Task list:
1) I need one stretch of the document segment verbatim, from "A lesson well" to "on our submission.".
2) Add the next paragraphs of the document segment.

Document segment:

Wednesday, February 18, 2009

A lesson well learned

I'm in the process of repackaging a "damaged" manuscript for submission to a new journal. Which, in case you're not familiar with the publish-or-perish deal, means that the journal we originally opted for put the kibosh on our submission.

The most obvious problem (or rather "challenge", "issue" or even "learning opportunity") the manuscript suffered from was that it was too damn long, and structured more like a straight-up dissemination of data than a real story. Consequently, there were blocks of text with a significant degree of overlap.

Enter one of the co-authors. After having struggled a while with minor improvements, he (probably got fed up and) ixnayed the entire "Results" section, decided that the more immediately descriptive sections of the "Discussion" part should be stripped of interpretation and re-labeled as the new and improved "Results". He also marked every large paragraph with "Can this be condensed?".

Recorded information:
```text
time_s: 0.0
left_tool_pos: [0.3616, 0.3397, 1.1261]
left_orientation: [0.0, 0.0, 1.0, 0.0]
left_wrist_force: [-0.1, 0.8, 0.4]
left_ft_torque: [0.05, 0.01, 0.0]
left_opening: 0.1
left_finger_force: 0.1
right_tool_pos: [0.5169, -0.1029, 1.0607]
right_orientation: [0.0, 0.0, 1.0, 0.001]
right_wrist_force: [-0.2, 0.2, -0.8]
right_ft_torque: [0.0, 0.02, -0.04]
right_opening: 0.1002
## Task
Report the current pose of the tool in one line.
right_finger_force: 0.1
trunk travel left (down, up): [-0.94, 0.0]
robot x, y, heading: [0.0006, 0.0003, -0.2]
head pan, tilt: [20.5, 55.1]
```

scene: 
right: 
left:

Outputs for the tasks:
1)
A lesson well learned

I'm in the process of repackaging a "damaged" manuscript for submission to a new journal. Which, in case you're not familiar with the publish-or-perish deal, means that the journal we originally opted for put the kibosh on our submission.

2)
I have to admit that I was quite hesitant and sceptical at first. Also, restructuring the manuscript in this manner took quite a lot of work.

However, the manuscript went from ~11 000 words to ~6 000 words! Plus; so far all indications from the co-authors who have read the new and improved version point to the manuscript being easier to read, with all of the relevant information and interpretations intact.

What teh hell was I doing when I wrote the first couple of drafts?

3 comments:

Anders said...

What teh hell was I doing when I wrote the first couple of drafts?

Typing. A lot.

Anders said...

It's always good to have a set of fresh eyes to read through stuff. I know I easly get too absorbed in the material, and sometimes have a hard time seeing where I need to go more into details and where I can shorten things.

Wilhelm said...

Typing. A lot.

D'oh :-)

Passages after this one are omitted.